* _GOAL_: Repeat the listing in full, word for word.

--- Start of DATA SHOWN ---

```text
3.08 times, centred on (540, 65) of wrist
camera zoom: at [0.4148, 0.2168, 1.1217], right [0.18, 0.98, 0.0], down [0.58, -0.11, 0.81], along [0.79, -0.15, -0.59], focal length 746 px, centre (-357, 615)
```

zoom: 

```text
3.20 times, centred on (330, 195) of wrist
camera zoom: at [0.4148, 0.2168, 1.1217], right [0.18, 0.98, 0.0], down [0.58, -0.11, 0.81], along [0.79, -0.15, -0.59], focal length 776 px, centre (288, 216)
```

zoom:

--- End of DATA SHOWN ---

* _WRITTEN SOLUTION_:
```text
3.08 times, centred on (540, 65) of wrist
camera zoom: at [0.4148, 0.2168, 1.1217], right [0.18, 0.98, 0.0], down [0.58, -0.11, 0.81], along [0.79, -0.15, -0.59], focal length 746 px, centre (-357, 615)
```

zoom: 

```text
3.20 times, centred on (330, 195) of wrist
camera zoom: at [0.4148, 0.2168, 1.1217], right [0.18, 0.98, 0.0], down [0.58, -0.11, 0.81], along [0.79, -0.15, -0.59], focal length 776 px, centre (288, 216)
```

zoom:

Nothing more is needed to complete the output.